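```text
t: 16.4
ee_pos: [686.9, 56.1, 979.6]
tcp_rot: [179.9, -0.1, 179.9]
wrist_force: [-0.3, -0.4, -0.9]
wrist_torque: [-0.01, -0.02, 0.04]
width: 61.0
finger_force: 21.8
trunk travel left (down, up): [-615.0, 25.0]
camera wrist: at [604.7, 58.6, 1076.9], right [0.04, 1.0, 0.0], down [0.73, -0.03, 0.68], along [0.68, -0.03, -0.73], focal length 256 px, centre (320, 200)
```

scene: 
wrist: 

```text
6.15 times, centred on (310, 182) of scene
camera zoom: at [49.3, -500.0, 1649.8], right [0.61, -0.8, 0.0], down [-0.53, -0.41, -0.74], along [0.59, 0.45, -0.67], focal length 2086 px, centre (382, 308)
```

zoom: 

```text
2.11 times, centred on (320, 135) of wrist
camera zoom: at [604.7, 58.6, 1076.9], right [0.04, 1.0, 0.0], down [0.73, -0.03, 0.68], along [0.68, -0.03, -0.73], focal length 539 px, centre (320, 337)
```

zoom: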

• **STATED GOAL**
Copy every line that contains the string "zoom".

• **RESULT OF THE EXERCISE**
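camera zoom: at [49.3, -500.0, 1649.8], right [0.61, -0.8, 0.0], down [-0.53, -0.41, -0.74], along [0.59, 0.45, -0.67], focal length 2086 px, centre (382, 308)
zoom: 
camera zoom: at [604.7, 58.6, 1076.9], right [0.04, 1.0, 0.0], down [0.73, -0.03, 0.68], along [0.68, -0.03, -0.73], focal length 539 px, centre (320, 337)
zoom: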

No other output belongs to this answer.